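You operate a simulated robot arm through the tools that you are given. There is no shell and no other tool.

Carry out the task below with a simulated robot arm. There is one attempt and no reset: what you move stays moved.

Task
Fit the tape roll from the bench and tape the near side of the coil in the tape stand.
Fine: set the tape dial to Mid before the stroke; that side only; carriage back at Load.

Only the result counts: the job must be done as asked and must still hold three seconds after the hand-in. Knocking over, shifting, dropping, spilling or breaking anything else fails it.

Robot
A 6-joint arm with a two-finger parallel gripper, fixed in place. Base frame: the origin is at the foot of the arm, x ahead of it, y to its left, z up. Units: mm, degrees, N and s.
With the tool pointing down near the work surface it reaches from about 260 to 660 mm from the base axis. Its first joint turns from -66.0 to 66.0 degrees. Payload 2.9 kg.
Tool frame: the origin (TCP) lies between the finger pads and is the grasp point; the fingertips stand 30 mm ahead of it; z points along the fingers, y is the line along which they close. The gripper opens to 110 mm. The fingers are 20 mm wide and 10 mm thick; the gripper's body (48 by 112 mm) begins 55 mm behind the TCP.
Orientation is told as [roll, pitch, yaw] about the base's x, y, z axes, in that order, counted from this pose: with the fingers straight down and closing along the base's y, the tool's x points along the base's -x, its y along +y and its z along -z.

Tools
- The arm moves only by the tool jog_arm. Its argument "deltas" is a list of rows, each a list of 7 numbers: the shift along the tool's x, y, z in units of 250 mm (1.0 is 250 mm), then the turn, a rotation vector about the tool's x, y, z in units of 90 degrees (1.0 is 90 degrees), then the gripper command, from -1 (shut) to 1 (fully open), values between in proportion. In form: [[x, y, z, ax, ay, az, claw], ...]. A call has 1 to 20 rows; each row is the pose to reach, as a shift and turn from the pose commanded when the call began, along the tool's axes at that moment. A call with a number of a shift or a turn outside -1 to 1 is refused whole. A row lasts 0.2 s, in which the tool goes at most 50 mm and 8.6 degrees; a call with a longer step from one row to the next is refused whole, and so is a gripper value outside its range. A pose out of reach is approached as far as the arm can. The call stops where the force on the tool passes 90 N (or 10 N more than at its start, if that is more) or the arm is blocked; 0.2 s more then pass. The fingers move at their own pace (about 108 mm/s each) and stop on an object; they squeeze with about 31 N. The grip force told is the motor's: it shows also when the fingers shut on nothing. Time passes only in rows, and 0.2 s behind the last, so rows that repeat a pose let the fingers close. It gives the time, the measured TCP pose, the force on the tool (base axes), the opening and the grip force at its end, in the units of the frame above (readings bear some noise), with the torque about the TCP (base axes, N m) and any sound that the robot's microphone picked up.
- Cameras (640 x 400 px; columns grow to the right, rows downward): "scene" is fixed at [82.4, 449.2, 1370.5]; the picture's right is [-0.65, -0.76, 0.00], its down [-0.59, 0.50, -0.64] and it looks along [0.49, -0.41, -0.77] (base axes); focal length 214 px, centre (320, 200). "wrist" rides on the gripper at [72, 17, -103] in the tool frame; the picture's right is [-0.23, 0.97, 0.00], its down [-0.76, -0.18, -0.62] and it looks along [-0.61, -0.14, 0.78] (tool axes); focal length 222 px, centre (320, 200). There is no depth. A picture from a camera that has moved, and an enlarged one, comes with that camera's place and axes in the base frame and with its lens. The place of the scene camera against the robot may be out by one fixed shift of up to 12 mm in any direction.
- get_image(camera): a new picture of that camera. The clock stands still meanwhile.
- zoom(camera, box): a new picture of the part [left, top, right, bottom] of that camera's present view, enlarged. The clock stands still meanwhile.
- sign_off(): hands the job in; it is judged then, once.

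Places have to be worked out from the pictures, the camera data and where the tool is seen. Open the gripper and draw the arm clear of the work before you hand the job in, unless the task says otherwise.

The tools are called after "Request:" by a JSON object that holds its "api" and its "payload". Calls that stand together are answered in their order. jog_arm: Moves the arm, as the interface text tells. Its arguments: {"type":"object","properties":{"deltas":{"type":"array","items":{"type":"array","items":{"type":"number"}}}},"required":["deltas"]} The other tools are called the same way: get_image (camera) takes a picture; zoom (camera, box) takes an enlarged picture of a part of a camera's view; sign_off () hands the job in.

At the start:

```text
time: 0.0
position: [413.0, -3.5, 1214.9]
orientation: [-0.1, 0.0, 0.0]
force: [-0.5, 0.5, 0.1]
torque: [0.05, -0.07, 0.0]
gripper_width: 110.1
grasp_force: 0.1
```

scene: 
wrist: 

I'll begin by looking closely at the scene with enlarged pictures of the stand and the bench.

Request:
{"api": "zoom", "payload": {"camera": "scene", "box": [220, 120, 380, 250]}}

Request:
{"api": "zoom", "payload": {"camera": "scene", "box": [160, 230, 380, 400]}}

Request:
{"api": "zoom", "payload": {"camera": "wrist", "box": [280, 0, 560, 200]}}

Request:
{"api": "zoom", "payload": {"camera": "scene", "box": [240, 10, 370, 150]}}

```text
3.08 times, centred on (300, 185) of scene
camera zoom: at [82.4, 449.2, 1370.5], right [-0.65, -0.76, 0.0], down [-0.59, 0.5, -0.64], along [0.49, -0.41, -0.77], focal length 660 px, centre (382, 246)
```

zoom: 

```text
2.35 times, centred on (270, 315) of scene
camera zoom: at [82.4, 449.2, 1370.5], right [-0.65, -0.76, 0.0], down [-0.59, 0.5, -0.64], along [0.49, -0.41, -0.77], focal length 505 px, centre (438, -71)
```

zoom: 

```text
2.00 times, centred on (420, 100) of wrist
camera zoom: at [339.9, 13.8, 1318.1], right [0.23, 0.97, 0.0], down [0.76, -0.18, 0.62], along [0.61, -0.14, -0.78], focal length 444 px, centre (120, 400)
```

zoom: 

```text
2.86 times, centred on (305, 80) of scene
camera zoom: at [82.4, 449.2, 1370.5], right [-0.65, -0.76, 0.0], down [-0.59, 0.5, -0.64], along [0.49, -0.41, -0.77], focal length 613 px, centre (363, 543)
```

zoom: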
########
TASK DESCRIPTION
Nothing should be left out: repeat all of the data exactly. Put each line that is not blank into a JSON list as a string.

RESULT OF THIS TASK
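[
  "You operate a simulated robot arm through the tools that you are given. There is no shell and no other tool.",
  "Carry out the task below with a simulated robot arm. There is one attempt and no reset: what you move stays moved.",
  "Task",
  "Fit the tape roll from the bench and tape the near side of the coil in the tape stand.",
  "Fine: set the tape dial to Mid before the stroke; that side only; carriage back at Load.",
  "Only the result counts: the job must be done as asked and must still hold three seconds after the hand-in. Knocking over, shifting, dropping, spilling or breaking anything else fails it.",
  "Robot",
  "A 6-joint arm with a two-finger parallel gripper, fixed in place. Base frame: the origin is at the foot of the arm, x ahead of it, y to its left, z up. Units: mm, degrees, N and s.",
  "With the tool pointing down near the work surface it reaches from about 260 to 660 mm from the base axis. Its first joint turns from -66.0 to 66.0 degrees. Payload 2.9 kg.",
  "Tool frame: the origin (TCP) lies between the finger pads and is the grasp point; the fingertips stand 30 mm ahead of it; z points along the fingers, y is the line along which they close. The gripper opens to 110 mm. The fingers are 20 mm wide and 10 mm thick; the gripper's body (48 by 112 mm) begins 55 mm behind the TCP.",
  "Orientation is told as [roll, pitch, yaw] about the base's x, y, z axes, in that order, counted from this pose: with the fingers straight down and closing along the base's y, the tool's x points along the base's -x, its y along +y and its z along -z.",
  "Tools",
  "- The arm moves only by the tool jog_arm. Its argument \"deltas\" is a list of rows, each a list of 7 numbers: the shift along the tool's x, y, z in units of 250 mm (1.0 is 250 mm), then the turn, a rotation vector about the tool's x, y, z in units of 90 degrees (1.0 is 90 degrees), then the gripper command, from -1 (shut) to 1 (fully open), values between in proportion. In form: [[x, y, z, ax, ay, az, claw], ...]. A call has 1 to 20 rows; each row is the pose to reach, as a shift and turn from the pose commanded when the call began, along the tool's axes at that moment. A call with a number of a shift or a turn outside -1 to 1 is refused whole. A row lasts 0.2 s, in which the tool goes at most 50 mm and 8.6 degrees; a call with a longer step from one row to the next is refused whole, and so is a gripper value outside its range. A pose out of reach is approached as far as the arm can. The call stops where the force on the tool passes 90 N (or 10 N more than at its start, if that is more) or the arm is blocked; 0.2 s more then pass. The fingers move at their own pace (about 108 mm/s each) and stop on an object; they squeeze with about 31 N. The grip force told is the motor's: it shows also when the fingers shut on nothing. Time passes only in rows, and 0.2 s behind the last, so rows that repeat a pose let the fingers close. It gives the time, the measured TCP pose, the force on the tool (base axes), the opening and the grip force at its end, in the units of the frame above (readings bear some noise), with the torque about the TCP (base axes, N m) and any sound that the robot's microphone picked up.",
  "- Cameras (640 x 400 px; columns grow to the right, rows downward): \"scene\" is fixed at [82.4, 449.2, 1370.5]; the picture's right is [-0.65, -0.76, 0.00], its down [-0.59, 0.50, -0.64] and it looks along [0.49, -0.41, -0.77] (base axes); focal length 214 px, centre (320, 200). \"wrist\" rides on the gripper at [72, 17, -103] in the tool frame; the picture's right is [-0.23, 0.97, 0.00], its down [-0.76, -0.18, -0.62] and it looks along [-0.61, -0.14, 0.78] (tool axes); focal length 222 px, centre (320, 200). There is no depth. A picture from a camera that has moved, and an enlarged one, comes with that camera's place and axes in the base frame and with its lens. The place of the scene camera against the robot may be out by one fixed shift of up to 12 mm in any direction.",
  "- get_image(camera): a new picture of that camera. The clock stands still meanwhile.",
  "- zoom(camera, box): a new picture of the part [left, top, right, bottom] of that camera's present view, enlarged. The clock stands still meanwhile.",
  "- sign_off(): hands the job in; it is judged then, once.",
  "Places have to be worked out from the pictures, the camera data and where the tool is seen. Open the gripper and draw the arm clear of the work before you hand the job in, unless the task says otherwise.",
  "The tools are called after \"Request:\" by a JSON object that holds its \"api\" and its \"payload\". Calls that stand together are answered in their order. jog_arm: Moves the arm, as the interface text tells. Its arguments: {\"type\":\"object\",\"properties\":{\"deltas\":{\"type\":\"array\",\"items\":{\"type\":\"array\",\"items\":{\"type\":\"number\"}}}},\"required\":[\"deltas\"]} The other tools are called the same way: get_image (camera) takes a picture; zoom (camera, box) takes an enlarged picture of a part of a camera's view; sign_off () hands the job in.",
  "At the start:",
  "```text",
  "time: 0.0",
  "position: [413.0, -3.5, 1214.9]",
  "orientation: [-0.1, 0.0, 0.0]",
  "force: [-0.5, 0.5, 0.1]",
  "torque: [0.05, -0.07, 0.0]",
  "gripper_width: 110.1",
  "grasp_force: 0.1",
  "```",
  "scene: ",
  "wrist: ",
  "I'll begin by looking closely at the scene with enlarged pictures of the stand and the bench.",
  "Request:",
  "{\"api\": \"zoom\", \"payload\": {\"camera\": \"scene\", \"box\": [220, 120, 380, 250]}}",
  "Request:",
  "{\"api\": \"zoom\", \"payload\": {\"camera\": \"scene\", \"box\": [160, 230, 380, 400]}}",
  "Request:",
  "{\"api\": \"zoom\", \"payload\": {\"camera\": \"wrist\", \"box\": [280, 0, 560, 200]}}",
  "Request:",
  "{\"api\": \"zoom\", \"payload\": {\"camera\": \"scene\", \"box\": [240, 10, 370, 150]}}",
  "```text",
  "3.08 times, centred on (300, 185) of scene",
  "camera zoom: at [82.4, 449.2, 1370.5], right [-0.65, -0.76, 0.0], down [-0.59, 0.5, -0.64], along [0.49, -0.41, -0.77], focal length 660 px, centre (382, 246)",
  "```",
  "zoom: ",
  "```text",
  "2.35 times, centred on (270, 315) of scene",
  "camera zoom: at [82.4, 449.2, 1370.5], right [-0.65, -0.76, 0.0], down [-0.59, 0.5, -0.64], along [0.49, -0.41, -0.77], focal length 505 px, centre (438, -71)",
  "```",
  "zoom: ",
  "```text",
  "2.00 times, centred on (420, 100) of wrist",
  "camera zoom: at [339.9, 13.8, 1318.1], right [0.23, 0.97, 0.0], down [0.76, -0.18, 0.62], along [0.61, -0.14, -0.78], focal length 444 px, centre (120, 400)",
  "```",
  "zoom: ",
  "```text",
  "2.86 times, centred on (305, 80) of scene",
  "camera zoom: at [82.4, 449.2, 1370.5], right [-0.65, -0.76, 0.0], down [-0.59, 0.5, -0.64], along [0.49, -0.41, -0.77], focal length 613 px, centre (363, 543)",
  "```",
  "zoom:"
]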